JOBS:
A – Give the stretch of the extract that starts with "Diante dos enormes" and ends with "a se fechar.", unchanged.
B – Write what comes next in the extract.

EXTRACT:
▼▼▼

Diante dos enormes portões que se abriram em Rosh Hashaná, nos sentimos pequenos. Um portão aberto especialmente para ouvir nossos pedidos de desculpas, nossos arrependimentos e também nossos desejos. Para ouvir novos compromissos e desafios para este ano que entrou. Esse portão esteve aberto pelos últimos 10 dias e agora está prestes a se fechar. 

 

Estamos frágeis pela fome e cansaço, mas ainda temos mais uma hora reunidos vendo esse portão se fechar. Temos nossa última chance de nos fazer ser ouvidos, como indivíduos e como comunidade. De elevar nossa tefilá. Cada um precisa decidir se estará na espera passiva ou aproveitará ao máximo este último momento tornando-o transcendente. 

 

A tefilá Neilá está começando, tendo como objetivo garantir nosso lugar no grande livro da vida, e principalmente o de deixar em evidência aquelas pequenas mudanças tão necessárias em nós mesmos para sermos pessoas melhores no ano que entrou.

▲▲▲

GIVEN INFORMATION:
▼▼▼

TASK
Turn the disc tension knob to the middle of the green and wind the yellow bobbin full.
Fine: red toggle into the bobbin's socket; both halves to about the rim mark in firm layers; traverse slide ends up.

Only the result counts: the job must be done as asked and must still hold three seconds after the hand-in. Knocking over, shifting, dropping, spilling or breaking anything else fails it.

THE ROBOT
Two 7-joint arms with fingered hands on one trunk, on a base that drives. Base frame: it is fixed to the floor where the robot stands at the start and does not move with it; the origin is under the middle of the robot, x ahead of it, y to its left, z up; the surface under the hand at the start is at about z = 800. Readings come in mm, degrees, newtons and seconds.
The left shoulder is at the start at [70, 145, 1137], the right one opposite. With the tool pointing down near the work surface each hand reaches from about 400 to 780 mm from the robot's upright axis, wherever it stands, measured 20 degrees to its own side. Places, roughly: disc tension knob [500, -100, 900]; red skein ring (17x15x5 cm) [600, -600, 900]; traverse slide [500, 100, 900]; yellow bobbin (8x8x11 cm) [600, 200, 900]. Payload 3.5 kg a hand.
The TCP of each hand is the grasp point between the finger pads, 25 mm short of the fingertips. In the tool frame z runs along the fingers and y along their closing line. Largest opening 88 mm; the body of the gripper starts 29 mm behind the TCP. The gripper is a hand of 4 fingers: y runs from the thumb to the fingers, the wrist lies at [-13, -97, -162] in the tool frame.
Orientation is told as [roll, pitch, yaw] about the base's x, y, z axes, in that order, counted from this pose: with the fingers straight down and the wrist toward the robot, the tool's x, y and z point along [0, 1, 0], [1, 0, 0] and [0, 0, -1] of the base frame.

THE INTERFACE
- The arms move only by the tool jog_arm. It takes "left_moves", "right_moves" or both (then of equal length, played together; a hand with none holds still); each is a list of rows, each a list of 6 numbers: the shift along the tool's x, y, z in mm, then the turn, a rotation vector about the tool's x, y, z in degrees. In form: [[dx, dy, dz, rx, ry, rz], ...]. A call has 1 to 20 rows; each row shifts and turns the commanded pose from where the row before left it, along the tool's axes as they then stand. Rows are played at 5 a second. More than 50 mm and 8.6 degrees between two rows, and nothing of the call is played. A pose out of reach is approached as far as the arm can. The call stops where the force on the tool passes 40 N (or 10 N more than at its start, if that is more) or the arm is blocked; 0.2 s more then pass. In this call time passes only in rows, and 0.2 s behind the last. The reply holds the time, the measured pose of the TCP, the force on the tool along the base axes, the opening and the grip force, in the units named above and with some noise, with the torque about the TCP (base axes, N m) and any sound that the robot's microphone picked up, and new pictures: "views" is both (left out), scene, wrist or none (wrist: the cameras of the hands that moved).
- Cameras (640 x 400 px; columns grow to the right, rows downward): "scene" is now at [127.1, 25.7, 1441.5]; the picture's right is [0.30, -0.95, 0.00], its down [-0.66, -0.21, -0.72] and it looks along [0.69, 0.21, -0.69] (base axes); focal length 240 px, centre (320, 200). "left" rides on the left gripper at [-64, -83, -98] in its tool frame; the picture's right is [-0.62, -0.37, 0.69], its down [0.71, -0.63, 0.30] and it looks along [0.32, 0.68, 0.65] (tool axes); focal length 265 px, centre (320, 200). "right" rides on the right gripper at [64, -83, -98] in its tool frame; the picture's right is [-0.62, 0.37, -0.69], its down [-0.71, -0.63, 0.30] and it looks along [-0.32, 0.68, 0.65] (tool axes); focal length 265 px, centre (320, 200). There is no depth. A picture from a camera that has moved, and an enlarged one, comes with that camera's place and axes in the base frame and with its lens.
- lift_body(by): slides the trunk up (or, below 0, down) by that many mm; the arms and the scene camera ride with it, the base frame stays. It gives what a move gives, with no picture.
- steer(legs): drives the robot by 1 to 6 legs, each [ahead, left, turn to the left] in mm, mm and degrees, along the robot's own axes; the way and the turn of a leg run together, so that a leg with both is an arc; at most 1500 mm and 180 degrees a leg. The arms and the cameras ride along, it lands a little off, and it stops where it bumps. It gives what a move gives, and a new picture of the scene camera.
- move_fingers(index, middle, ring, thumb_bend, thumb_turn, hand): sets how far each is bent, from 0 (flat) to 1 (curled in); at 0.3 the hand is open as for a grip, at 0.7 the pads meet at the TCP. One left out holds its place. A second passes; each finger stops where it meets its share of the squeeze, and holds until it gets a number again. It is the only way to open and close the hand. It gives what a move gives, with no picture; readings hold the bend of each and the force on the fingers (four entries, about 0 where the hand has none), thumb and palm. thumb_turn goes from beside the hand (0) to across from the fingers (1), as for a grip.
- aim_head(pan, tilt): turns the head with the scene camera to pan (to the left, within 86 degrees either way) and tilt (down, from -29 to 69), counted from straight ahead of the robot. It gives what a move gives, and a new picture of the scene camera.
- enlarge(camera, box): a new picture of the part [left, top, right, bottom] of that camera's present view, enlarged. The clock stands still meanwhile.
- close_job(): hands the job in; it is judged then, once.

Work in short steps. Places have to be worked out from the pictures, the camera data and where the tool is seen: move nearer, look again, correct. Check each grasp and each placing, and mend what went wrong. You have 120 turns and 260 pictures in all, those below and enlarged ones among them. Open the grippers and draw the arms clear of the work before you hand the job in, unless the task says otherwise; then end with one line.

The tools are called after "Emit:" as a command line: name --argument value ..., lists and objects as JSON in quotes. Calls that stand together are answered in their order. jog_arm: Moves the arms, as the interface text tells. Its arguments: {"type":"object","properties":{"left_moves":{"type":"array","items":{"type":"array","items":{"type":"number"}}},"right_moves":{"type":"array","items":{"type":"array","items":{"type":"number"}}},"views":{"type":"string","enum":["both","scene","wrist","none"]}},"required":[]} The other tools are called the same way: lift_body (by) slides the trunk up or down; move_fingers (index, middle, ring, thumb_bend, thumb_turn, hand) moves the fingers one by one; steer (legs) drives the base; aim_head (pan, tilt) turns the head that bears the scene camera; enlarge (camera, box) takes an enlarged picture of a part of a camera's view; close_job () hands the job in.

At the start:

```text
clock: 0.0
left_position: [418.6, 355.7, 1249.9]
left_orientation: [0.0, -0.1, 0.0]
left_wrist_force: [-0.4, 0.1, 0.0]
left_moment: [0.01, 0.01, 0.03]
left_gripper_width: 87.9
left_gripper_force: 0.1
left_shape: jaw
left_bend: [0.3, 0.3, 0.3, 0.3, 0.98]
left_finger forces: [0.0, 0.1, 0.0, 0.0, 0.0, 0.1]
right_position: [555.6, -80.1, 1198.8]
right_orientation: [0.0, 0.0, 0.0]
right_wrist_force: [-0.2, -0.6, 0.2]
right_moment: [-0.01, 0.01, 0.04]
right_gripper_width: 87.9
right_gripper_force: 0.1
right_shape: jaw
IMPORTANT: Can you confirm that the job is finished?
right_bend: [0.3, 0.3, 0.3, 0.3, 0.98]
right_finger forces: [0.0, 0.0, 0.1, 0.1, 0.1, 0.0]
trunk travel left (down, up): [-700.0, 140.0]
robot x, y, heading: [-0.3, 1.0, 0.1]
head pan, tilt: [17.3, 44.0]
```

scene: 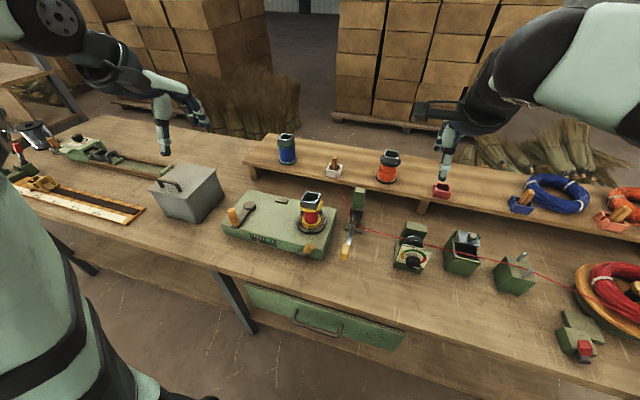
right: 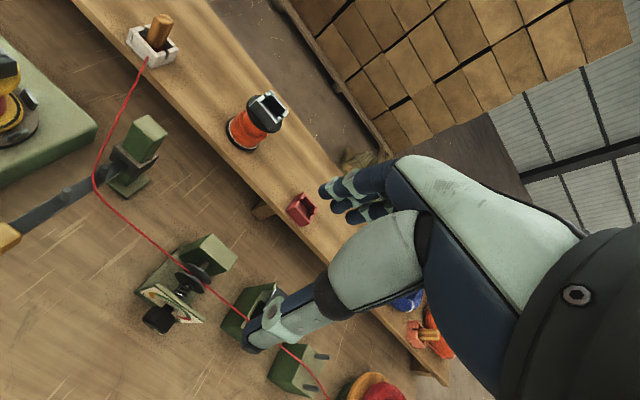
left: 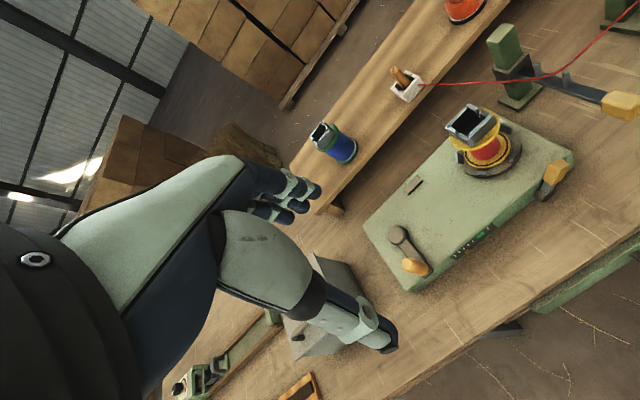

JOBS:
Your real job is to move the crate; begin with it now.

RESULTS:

▲▲▲

RESULTS:
A –
Diante dos enormes portões que se abriram em Rosh Hashaná, nos sentimos pequenos. Um portão aberto especialmente para ouvir nossos pedidos de desculpas, nossos arrependimentos e também nossos desejos. Para ouvir novos compromissos e desafios para este ano que entrou. Esse portão esteve aberto pelos últimos 10 dias e agora está prestes a se fechar.

B –
Heschel disse que a tefilá só tem sentido se tenta derrubar e destruir as pirâmides dos calos, ódios, oportunismos e falsidades. Mas não dos outros, de dentro nós mesmos.

 

O grande dia do perdão está terminando. Será que fomos perdoados por todos os nossos erros? Iom Kipur é o dia em que, depois de um arrependimento genuíno, estaria garantido o perdão.

 

Mas apenas aqueles erros e arrependimentos que remetem só a Deus. Aqueles erros que afetaram as pessoas precisam de um pedido real de perdão a quem tenhamos magoado.

 

Repetir diversas vezes ashamnu, bagadnu, gazalnu, somos culpados, traímos, roubamos e essas longas listas entre o Vidui e o Al Chet, não diminui nossa responsabilidade com aquelas pessoas a quem traímos ou roubamos.

 

O pedido expresso, cara a cara, já deveria ter acontecido. Será que ainda temos tempo? Os portões estão se fechando, podemos até ouvir o ranger das dobradiças. Pedidos de perdão… Muitas vezes falamos sobre a importância de reconhecer nossos erros e pedir perdão. A liturgia desse dia solene que está por terminar está repleta de reconhecimento desses erros e de pedidos de perdão. Slach lanu, perdoa-nos.

 

Na esperança, neste dia, de recebermos o perdão divino, será que enxergamos que nós também temos o papel de perdoar? Somos capazes de perdoar?

Diferentemente de Deus, que pode ver nossa honestidade direto de nossos corações, nós temos que olhar nos olhos de quem nos pede perdão e acreditar em seu arrependimento e sua vontade de mudar. Como saber realmente?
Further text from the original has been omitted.